Paul Goble
Vienna, July 13 – Few things generated as much anger among Soviet commentators and as much merriment among the West’s anti-anti-communists then the reference in the Congressional Captive Nation Week Resolution, the 61st anniversary of which will be marked this month, than the references to the captive nation of “Cossackia.”
But now, nearly two decades after most but not all of the nations listed in that resolution have achieved their independence, there are growing indications that at least some Cossacks within the borders of the Russian Federation are again thinking about separatism or at least demanding radical autonomy.
In a commentary on the Evrazia.org site today, Andrey Kovalenko says that President Dmitry Medvedev’s policies of “political modernization” threaten to provoke separatism almost everywhere as evidenced by the fact that “even the Cossacks consider it necessary to separate themselves” from Moscow (evrazia.org/article/1397).
The Cossacks, which have long been considered and most of whom consider themselves to be members of a military caste on the outposts of empire, are divided into 13 “hosts.” And while these have revived in the post-Soviet period, their different histories, loyalties to the Russian state, and geographic dispersal have limited calls for independence or even autonomy.
A Don Cossack Republic did exist between March 23 and May 4, 1918, and after its subordination to the White Armies in South Russia, Kovalenko notes, there was “one additional Cossack state, which existed on the map from May 1918 until the beginning of 1920 when the Bolsheviks established Soviet power in the region.”
The Evrazia.org commentator says that some Cossacks whether one finds this funny or not are thinking about restoring such a Don Cossack Republic now. “In Novocherkassk,” he says, “in semi-underground conditions a constitution of the newly minted republic is being drafted, and corresponding documents are being prepared for dispatch to the United Nations.”
According to the movement’s ideologist, Aleksandr Yudin, “there exists a definite order of actions which must be taken in order to form everything by law.

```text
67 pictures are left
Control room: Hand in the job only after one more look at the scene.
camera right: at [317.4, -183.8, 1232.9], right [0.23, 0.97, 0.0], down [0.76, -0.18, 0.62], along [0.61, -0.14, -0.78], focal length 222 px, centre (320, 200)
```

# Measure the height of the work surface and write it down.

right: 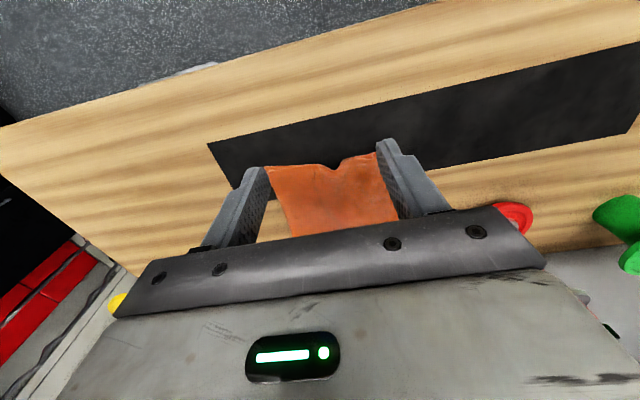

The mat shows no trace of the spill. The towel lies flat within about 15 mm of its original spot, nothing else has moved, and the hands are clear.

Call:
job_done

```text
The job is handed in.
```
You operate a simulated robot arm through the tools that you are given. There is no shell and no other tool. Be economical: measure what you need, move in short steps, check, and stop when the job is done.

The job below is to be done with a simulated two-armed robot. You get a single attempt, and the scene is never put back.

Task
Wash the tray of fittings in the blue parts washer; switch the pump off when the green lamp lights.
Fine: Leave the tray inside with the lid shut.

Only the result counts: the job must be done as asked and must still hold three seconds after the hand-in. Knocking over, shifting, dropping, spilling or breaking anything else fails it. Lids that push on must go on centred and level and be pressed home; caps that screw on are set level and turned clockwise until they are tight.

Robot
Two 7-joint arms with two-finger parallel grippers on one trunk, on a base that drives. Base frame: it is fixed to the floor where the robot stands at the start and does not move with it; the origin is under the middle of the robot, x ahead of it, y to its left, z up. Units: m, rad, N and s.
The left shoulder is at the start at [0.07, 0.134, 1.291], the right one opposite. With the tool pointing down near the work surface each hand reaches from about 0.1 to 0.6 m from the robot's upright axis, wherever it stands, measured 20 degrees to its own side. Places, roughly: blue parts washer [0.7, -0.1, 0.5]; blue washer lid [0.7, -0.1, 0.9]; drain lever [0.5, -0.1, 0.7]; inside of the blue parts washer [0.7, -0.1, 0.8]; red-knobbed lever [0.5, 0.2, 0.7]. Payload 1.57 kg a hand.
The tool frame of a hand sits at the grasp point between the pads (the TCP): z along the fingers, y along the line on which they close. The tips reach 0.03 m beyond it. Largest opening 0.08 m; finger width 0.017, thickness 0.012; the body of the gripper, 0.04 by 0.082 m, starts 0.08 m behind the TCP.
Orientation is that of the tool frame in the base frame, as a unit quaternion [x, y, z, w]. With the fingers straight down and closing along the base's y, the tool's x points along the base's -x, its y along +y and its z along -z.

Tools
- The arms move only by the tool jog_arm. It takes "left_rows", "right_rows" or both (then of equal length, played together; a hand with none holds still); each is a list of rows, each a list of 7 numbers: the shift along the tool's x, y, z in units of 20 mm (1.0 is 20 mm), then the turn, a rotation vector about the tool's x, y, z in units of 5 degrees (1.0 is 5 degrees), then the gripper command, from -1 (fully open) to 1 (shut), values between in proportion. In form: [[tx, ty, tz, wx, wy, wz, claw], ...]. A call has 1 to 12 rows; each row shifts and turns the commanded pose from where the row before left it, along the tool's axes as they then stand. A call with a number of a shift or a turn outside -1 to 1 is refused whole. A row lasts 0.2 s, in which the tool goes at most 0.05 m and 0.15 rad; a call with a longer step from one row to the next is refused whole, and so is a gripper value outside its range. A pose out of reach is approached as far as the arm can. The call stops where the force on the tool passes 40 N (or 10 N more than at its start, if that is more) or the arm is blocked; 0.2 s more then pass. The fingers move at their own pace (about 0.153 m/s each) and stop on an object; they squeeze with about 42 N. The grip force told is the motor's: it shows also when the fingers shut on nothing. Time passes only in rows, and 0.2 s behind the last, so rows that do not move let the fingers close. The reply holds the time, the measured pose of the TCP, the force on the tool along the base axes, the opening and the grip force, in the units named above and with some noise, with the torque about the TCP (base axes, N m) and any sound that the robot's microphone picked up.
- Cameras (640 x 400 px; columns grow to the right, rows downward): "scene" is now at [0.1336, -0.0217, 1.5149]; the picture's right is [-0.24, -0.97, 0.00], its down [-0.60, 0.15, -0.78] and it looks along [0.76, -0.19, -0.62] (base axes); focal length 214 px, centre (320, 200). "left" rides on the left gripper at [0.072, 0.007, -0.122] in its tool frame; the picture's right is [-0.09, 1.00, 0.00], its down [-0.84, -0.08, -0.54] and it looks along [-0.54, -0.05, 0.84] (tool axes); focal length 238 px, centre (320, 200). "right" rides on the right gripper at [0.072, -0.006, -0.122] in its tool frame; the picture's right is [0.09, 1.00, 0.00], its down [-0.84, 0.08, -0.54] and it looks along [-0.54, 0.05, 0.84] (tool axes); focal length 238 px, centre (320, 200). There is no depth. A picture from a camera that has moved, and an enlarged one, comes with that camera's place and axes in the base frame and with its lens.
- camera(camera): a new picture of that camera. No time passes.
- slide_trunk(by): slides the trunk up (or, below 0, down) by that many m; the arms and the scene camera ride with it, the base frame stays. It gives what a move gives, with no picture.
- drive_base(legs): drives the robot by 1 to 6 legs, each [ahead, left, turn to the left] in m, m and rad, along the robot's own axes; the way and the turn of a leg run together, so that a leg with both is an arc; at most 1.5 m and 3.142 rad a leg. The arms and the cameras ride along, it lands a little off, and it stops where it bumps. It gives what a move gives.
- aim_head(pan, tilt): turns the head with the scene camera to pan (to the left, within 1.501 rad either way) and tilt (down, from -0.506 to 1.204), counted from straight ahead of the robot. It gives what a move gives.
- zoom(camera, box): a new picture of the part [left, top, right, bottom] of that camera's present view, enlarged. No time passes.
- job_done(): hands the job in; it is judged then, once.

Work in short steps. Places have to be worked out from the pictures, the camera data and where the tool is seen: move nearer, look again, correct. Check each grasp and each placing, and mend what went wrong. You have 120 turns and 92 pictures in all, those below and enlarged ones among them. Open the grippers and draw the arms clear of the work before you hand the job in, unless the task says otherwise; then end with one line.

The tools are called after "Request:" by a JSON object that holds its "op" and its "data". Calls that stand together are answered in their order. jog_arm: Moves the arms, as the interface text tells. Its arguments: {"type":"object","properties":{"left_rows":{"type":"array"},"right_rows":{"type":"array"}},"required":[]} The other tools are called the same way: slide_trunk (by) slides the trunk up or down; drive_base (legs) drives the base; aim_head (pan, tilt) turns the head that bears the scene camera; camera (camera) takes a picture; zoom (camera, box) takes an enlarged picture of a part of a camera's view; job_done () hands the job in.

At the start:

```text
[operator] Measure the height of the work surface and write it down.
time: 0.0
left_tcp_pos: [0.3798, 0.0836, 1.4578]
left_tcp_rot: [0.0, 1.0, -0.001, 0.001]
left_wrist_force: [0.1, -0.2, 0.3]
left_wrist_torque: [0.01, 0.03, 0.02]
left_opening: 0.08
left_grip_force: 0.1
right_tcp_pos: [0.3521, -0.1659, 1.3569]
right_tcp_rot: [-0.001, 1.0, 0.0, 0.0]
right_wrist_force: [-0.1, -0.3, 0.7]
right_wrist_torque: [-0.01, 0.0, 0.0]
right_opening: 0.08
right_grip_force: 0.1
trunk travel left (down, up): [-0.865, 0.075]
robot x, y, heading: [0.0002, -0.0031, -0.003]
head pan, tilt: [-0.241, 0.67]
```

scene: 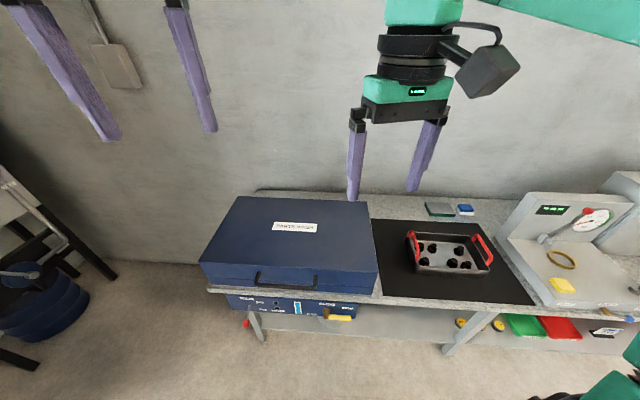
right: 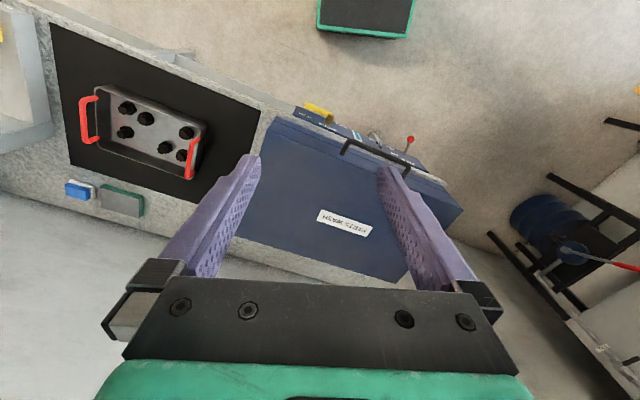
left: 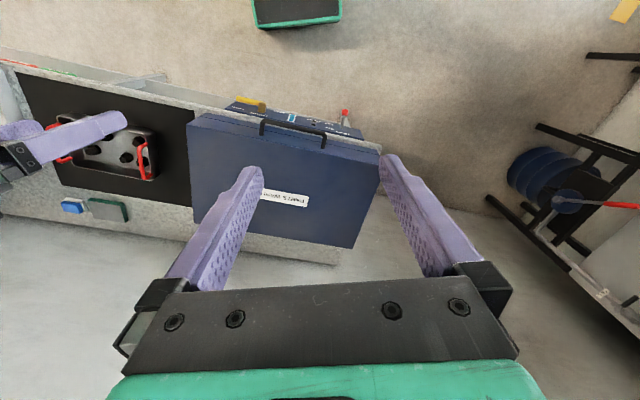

In the near term,” he continues, “we will define the borders of the state, prepare a legal basis, and seek [diplomatic] recognition at the United Nations.”
The current Cossack push for autonomy or even independence began in October 2008 when 360 representatives of the Cossack districts took part in an “All-National Congress of the Cossack People,” Kovalenko suggests. That meeting called for “preparing a draft Constitution of the Don Cossack Republic” and promised equality for Cossacks and non-Cossacks in it.
After that, the Evrazia.org commentator says, Cossacks filled the blogosphere with calls for the formation of “an independent Don State free from the influence of Moscow.” And some bloggers even called on Cossacks to form “armed partisan detachments to carry out the struggle for independence.”
This campaign had quieted down in recent months, Kovalenko continues, but on July 3rd of this year, 1143 Cossacks from the Don, Kuban and Terek hosts assembled in Armavir to recreate the Great Caucasus Cossack Line of South Russia and called for broad Cossack autonomy not only there but elsewhere in Russia where Cossacks live.
“We must provide an example to all the Slavs of Russia,” Yudin told the meeting, of how “to organize and become masters of our own land and our lives. We have had taken from us the possibility of living in farms and stanitsas, and we like ‘criminals’ in settlements with limited rights.”
And Nikolay Zadorozhny, the chairman of the elders’ council of the Don Republic, added in a speech to the gathering that “the land, achieved by the blood of our ancestors and left to us must be recovered and then handed over to our children so that they will be able to live on it in a worthy manner.”
In contrast to the earlier meeting, the leaders and delegates did not call for independence but rather said that the structures they seek must be “built in the framework of the existing legislation and Constitution of the Russian Federation.” But Kovalenko argued that this appears to be more a tactical than a strategic change.
Kovalenko placed the blame of “the awakening national self-consciousness of the Don Cossacks” on the policies of Medvedev and “sponsors” of separatism in the United States. And he concluded that what is happening with the Cossacks should serve as a warning to all those Russians calling for “a second perestroika.”